En quête de sensationnalisme, de nombreux journaux ont choisi de ne se concentrer que sur la première partie de l’information. Entraînant approximations, omissions et contre-vérités en pagaille…
Les conclusions scientifiques reléguées au second plan
La presse généraliste a, de manière quasi-unanime, choisi de titrer sur la « souffrance » reconnue des personnes dites électrosensibles. Par maladresse ou réelle volonté d’embobiner le lecteur, un lien de causalité trompeur est presque toujours établi entre les « ondes » et les « souffrances ».
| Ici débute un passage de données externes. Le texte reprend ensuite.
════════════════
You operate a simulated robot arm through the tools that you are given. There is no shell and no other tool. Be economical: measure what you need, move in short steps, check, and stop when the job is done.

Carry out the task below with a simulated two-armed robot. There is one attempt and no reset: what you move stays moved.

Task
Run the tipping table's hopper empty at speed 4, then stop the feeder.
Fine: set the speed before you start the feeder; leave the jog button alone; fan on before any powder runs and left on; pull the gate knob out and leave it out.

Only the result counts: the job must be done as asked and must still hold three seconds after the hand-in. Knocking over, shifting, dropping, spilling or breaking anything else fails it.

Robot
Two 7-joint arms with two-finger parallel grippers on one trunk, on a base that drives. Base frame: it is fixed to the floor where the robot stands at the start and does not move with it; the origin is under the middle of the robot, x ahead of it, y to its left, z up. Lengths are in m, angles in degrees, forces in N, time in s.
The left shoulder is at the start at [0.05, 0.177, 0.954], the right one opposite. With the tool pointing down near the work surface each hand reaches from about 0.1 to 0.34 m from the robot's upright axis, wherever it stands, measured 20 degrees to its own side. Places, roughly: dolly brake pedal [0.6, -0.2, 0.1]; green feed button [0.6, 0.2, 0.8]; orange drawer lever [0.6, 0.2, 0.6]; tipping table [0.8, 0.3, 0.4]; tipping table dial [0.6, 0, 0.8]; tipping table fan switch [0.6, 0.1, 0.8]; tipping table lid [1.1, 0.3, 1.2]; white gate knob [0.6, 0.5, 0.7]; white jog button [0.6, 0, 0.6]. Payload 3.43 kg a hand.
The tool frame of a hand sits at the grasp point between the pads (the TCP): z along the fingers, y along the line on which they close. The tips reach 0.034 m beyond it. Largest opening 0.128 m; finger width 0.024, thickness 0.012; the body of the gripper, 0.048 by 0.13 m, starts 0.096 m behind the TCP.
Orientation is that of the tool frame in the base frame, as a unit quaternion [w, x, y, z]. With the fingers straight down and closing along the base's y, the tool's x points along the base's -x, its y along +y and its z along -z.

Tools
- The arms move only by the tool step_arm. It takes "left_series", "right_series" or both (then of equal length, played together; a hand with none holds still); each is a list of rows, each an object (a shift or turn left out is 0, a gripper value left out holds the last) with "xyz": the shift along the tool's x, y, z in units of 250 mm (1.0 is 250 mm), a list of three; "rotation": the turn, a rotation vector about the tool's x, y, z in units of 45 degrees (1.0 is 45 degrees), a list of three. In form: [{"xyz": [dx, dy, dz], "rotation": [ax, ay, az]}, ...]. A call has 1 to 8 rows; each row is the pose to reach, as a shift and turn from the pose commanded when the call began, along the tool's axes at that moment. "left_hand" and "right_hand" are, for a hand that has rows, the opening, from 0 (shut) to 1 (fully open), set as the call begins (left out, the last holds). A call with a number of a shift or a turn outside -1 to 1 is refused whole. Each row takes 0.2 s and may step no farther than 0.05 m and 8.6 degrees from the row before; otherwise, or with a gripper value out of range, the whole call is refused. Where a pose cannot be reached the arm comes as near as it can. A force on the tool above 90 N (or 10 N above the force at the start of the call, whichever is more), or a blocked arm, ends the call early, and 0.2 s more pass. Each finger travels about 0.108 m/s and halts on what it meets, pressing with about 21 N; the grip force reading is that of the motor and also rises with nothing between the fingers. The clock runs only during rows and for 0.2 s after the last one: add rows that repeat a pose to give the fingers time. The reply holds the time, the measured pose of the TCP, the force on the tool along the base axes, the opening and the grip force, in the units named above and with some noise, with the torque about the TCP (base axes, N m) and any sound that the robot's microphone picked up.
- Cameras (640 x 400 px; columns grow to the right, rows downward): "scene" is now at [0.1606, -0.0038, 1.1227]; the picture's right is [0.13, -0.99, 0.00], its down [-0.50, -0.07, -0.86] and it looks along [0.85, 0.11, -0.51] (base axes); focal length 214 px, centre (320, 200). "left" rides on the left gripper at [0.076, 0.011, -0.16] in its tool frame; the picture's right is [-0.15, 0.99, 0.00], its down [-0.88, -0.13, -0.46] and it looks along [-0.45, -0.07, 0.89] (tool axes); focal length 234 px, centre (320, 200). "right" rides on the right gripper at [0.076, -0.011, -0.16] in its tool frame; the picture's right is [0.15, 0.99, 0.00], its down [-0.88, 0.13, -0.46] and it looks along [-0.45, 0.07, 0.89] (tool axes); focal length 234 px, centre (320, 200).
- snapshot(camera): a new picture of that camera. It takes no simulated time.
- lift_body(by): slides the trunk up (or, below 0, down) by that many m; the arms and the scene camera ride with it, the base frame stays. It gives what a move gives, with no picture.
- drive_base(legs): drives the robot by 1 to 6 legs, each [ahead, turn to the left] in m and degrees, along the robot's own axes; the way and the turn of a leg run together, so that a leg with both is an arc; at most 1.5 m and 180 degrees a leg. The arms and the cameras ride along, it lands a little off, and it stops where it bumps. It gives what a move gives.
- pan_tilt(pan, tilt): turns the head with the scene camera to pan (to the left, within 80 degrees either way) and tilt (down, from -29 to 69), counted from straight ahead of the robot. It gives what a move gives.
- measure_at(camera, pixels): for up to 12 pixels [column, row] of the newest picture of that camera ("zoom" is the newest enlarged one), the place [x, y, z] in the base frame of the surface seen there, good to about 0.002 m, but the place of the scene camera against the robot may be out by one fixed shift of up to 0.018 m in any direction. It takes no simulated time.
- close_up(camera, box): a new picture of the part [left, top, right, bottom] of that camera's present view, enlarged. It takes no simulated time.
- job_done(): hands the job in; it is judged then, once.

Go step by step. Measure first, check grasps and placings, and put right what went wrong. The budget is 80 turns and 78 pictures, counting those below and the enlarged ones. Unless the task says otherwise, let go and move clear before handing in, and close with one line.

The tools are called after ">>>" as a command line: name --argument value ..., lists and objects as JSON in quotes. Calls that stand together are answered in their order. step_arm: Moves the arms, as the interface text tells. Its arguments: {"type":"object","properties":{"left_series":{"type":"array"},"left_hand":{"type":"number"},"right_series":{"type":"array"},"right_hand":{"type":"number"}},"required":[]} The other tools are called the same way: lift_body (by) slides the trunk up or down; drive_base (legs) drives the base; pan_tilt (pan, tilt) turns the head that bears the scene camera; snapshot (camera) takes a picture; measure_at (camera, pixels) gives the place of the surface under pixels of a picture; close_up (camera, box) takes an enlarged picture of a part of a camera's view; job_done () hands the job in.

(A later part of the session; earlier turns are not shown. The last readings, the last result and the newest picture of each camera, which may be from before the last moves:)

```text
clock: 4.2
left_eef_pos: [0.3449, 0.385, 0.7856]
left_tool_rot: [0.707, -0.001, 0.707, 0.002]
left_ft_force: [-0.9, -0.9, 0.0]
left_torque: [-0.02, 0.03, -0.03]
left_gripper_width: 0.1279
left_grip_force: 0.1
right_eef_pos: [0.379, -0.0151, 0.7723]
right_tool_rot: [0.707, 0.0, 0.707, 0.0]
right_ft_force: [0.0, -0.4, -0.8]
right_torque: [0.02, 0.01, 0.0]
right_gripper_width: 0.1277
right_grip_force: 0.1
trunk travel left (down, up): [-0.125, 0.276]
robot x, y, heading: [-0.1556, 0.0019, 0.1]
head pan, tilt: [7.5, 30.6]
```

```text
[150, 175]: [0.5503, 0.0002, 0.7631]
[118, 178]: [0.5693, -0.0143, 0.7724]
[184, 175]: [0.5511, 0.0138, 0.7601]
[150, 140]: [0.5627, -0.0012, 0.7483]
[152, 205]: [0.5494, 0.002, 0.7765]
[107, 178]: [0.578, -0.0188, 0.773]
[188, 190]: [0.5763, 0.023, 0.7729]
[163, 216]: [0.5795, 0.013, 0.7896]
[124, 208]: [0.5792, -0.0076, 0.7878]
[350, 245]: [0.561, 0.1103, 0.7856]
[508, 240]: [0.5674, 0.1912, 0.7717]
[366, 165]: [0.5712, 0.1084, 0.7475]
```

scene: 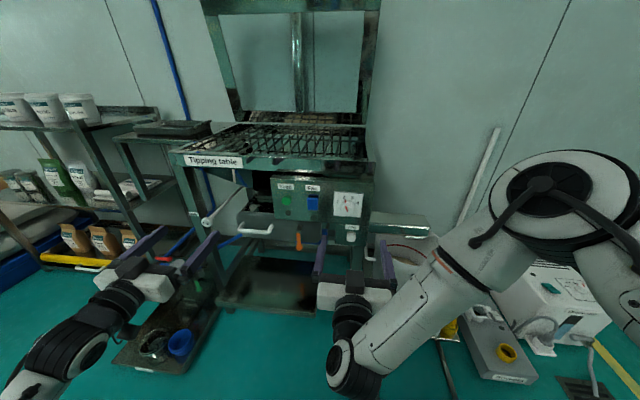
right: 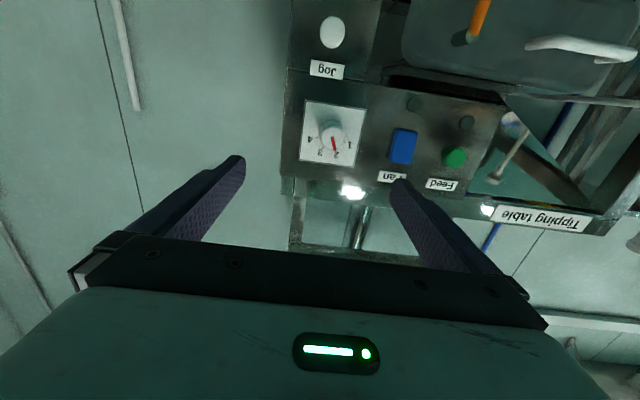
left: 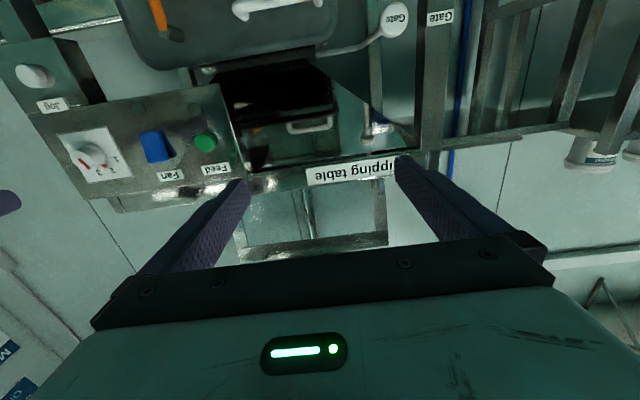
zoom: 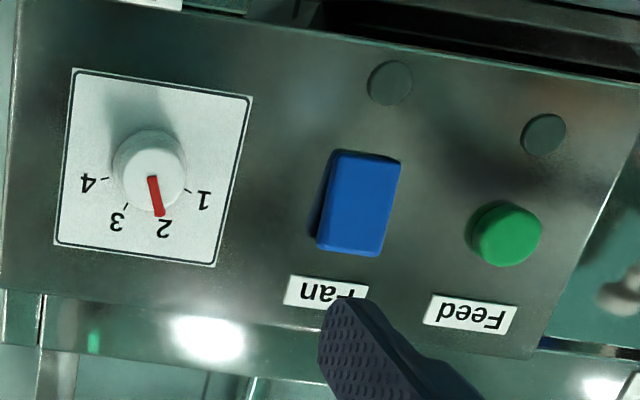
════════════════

Ce n’est qu’après une lecture intégrale que cette affirmation mensongère sera (plus ou moins clairement) dissipée. L’article de l’AFP, repris par la plupart des grands médias, n’évoque l’absence de lien démontré entre les ondes et les symptômes que de façon discrète, en un paragraphe en fin d’article. Après avoir relayé les propos contradictoires des représentants d’associations réputées anti-ondes comme Robin des Toits ou Priartém-Electrosensibles de France…
Chez Libération, plus malins, on opte pour la technique du point d’interrogation : « assiste-t-on à une reconnaissance de l’hypersensibilité aux ondes électromagnétiques ? ». (On vous épargne la lecture : la réponse est non.)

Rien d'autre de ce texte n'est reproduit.